## PASSAGE GIVEN
** begin **

On the other hand, “Cat & Cloud” is either arbitrary (because neither cats nor clouds have anything to do with coffee) or suggestive (because cuddly cats and cloudy, overcast whether evoke an image that seems more complete with a warm cup of tea or coffee). If it is suggestive, it is one of the most abstractly suggestive marks I’ve seen. If it is arbitrary, it is one of the more thematically-attuned marks I’ve seen.

 

Likelihood of Confusion: The Quintessence of Trademark Disputes

Almost every trademark dispute comes down to an examination of the likelihood of consumer confusion.

The Likelihood of Confusion Factors Are:

Relatedness of Goods or Services

Similarity of Marks

Similarity In Appearance

Similarity In Sound

Similarity In Meaning

Design Marks

Likely to Deceive

The actual goods and services of these two companies are far apart. However, the subject matter at issue is the merchandise that is ancillary to both businesses. As far as the trademark analysis is concerned, a shoe is a shoe, and a t-shirt is a t-shirt, so the goods are considered related for the purposes of this analysis. I think there is still some argument to be made for Cat & Cloud that the shoes themselves might be very distinguishable (as I understand it, Caterpillar shoes tend to be steel-toed boots designed for rough construction work, while Cat & Cloud makes lighter-wear, everyday walking shoes). A significant distinction between shoes might be enough to argue that there is less likelihood of confusion.

The marks display a weak similarity. Both marks contain the word “cat,” though the shortness and commonplace nature of the word make this barely noteworthy. The inclusion of a substantive element with “Cat” is sufficient to establish the marks as dissimilar. This also addresses questions regarding similarity in sound and in meaning.

Similarity in appearance only seems plausible if the words “& cloud” are significantly smaller than the word “Cat” in the mark of the defendant. Furthermore, to address the design elements, Caterpillar has carefully cultivated a stylized typeface and design that is distinct and recognizable and, to my understanding, this has not been remotely imitated by Cat & Cloud.

To the factor of similarity in meaning: this is sufficiently addressed in my analysis regarding mark similarity, but I think there is an additional point to be made. Given the context of the trademark “CAT” for the company Caterpillar, it is not clear on its face that the plaintiff’s truncated mark is actually intended to mean or signify a member of the taxonomic family felidae. I don’t think this matters much because of the dissimilarity of the marks, but I am not convinced that there is actually any similarity in meaning. I bring this up because I think it points to the central, recurring problem for Caterpillar’s trademark.

** end **

## SHORT EXERCISE 1
Reproduce precisely the lines of the listing below, starting with the line that contains "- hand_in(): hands" and stopping after the line that contains "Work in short"; include nothing else.

## DATA EXTRACT
** begin **

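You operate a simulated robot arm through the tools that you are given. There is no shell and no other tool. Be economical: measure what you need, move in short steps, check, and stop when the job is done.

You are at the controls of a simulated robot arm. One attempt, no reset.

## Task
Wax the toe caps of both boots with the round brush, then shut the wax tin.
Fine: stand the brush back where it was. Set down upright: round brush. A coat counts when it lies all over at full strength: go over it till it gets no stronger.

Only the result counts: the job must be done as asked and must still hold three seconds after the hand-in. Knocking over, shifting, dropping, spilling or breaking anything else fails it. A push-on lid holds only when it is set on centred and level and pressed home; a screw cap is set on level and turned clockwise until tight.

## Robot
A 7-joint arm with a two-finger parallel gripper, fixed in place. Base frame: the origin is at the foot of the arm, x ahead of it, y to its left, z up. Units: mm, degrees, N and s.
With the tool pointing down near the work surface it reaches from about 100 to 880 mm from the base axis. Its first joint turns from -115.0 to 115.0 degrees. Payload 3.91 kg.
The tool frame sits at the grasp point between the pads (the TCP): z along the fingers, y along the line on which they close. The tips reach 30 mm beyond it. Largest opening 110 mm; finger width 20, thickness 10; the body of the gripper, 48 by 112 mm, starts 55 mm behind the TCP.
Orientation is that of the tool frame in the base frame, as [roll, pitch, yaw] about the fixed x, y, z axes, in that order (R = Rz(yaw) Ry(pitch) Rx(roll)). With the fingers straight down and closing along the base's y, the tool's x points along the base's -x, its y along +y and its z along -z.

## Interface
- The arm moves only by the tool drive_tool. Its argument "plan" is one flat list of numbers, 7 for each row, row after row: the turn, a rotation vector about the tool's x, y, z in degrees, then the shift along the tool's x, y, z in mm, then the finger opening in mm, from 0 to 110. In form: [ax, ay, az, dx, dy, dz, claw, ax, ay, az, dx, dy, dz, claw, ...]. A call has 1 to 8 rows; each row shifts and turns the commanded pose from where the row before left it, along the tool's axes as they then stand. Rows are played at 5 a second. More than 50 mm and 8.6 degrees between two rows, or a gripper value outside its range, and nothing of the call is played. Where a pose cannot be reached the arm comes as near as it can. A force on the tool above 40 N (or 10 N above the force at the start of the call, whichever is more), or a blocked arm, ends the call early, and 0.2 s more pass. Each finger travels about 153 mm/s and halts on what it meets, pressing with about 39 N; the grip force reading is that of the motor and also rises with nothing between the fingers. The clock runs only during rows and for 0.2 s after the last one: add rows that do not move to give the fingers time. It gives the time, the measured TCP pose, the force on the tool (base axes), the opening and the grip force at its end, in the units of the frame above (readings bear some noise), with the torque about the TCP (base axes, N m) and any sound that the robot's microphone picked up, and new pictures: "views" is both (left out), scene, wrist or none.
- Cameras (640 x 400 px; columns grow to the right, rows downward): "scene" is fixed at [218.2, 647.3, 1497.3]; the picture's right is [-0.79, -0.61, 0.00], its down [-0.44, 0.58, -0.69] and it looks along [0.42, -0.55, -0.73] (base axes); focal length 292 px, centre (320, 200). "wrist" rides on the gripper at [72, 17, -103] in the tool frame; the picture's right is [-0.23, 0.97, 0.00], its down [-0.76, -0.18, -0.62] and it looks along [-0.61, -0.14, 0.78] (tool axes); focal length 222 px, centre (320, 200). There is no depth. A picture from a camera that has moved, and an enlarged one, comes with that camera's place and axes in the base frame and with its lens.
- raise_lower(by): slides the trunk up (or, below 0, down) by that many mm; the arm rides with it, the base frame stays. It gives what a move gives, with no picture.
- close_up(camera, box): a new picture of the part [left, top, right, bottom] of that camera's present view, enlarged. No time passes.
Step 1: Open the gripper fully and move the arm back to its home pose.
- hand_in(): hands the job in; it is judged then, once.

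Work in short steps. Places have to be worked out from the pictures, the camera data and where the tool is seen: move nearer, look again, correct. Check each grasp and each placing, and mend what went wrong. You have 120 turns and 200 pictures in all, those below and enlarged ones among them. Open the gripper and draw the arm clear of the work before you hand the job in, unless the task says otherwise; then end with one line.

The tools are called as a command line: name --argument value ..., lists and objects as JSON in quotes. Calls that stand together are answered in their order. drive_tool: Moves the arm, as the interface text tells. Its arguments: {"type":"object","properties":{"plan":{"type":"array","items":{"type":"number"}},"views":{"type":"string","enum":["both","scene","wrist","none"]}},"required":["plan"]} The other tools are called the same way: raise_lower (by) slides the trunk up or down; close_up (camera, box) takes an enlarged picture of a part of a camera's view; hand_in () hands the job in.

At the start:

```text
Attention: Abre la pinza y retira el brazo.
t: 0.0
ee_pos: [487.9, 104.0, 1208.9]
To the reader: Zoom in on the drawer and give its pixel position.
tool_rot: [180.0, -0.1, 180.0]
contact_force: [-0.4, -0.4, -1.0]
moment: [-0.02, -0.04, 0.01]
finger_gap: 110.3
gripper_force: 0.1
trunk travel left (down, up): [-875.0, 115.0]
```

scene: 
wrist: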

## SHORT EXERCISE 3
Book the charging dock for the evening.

** end **

## SHORT EXERCISE 2
Could you carry on with the passage given from where it ends?

## EXERCISE RESPONSE 1
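- hand_in(): hands the job in; it is judged then, once.

Work in short steps. Places have to be worked out from the pictures, the camera data and where the tool is seen: move nearer, look again, correct. Check each grasp and each placing, and mend what went wrong. You have 120 turns and 200 pictures in all, those below and enlarged ones among them. Open the gripper and draw the arm clear of the work before you hand the job in, unless the task says otherwise; then end with one line.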

## EXERCISE RESPONSE 2
Finally, it seems profoundly unlikely that either mark will serve to deceive consumers. It is truly difficult to imagine a serious scenario in which a consumer seeks out a hat or t-shirt sporting the trademark of one company and mistakenly purchases a product from the other company.

 

Bonus Find: Google Hints at a Huge Branding Problem for Caterpillar

While researching for this blog post, Google offered me additional helpful information regarding other inquiries about Caterpillar, Inc. Google indicates that the number one question that average users have about Caterpillar is whether it is also Cat:

 

Caterpillar problem

 

That is a huge problem. That is a failure of branding. That is the “Where’s the Beef?” advertisement all over again. (An enormously popular advertisement, yet consumers failed to correctly identify the advertisement with the correct brand, product, or company.) Maybe Caterpillar is scrambling to bat down other trademarks in the hopes that consumers will know who they are if they are the only company left with a cat-related trademark.

This is a bitterly ironic discovery. This lack of brand understanding isn’t Cat & Cloud’s fault. It isn’t anyone fault besides Caterpillar’s. If consumers don’t connect a trademark to a company, it doesn’t matter how thoroughly that company defends the trademark. Caterpillar doesn’t have a likelihood of confusion problem with competitors or other companies outside of their industry. Caterpillar has a likelihood of confusion problem with itself. Maybe marketing should work on reconciling the “CAT” and the “Caterpillar” before the company invests in aggressive trademark protection.

Perhaps this confusion is the effect of Caterpillar’s own identity crisis: Is this a Caterpillar company or is this a Cat company? Caterpillar might resolve a lot of its problems if it picked one animal and stuck to it. Perhaps Caterpillar set itself up for an IP portfolio headache by stretching its trademarks as far as its goods when it decided to become a clothing and heavy machinery company that is known as two completely different kinds of animals.

 

The Charitable Interpretation

Despite the bad press Caterpillar is getting, I think there is an empathetic viewpoint: Caterpillar is actually in a very weak position, and they are compensating with an aggressive strategy. “CAT” is actually a sub-optimal trademark, and Caterpillar feels stuck with it.

Caterpillar has two facts against them:

1) Their truncated mark spells “cat”

2) Cats are exceptional popular, wide-spread, well-liked, and generally excellent subjects for brands

I don’t think Caterpillar ever wanted to be a cat company; they didn’t name their company after anything remotely feline. The irony is that Caterpillar probably doesn’t want to be defending “cat” as a trademark — after all, the company never really picked it. Caterpillar is unlucky to have a truncated mark that happens to spell “CAT,” and the company is concerned about how difficult that mark is to protect. After careful consideration, the company has decided that their best chance at protecting their truncated mark is to aggressively seek out trademarks that involve the word “CAT” and pursue actions against those trademark holders.

Caterpillar seems to be leaning into the hand they’ve been dealt: the company applied for two more trademark registrations last August that incorporate some honeycomb design into the mark (Serial numbers 88080972 and 88080934). I think we’ll know that Caterpillar has gone too far if the company pursues actions against other companies that make any use of honeycomb lattice designs in their logos, marks, such as Post Foods (for their Honeycomb cereal) or the American Beekeeping Federation.

 

Conclusion: Can’t Own Every “Cat”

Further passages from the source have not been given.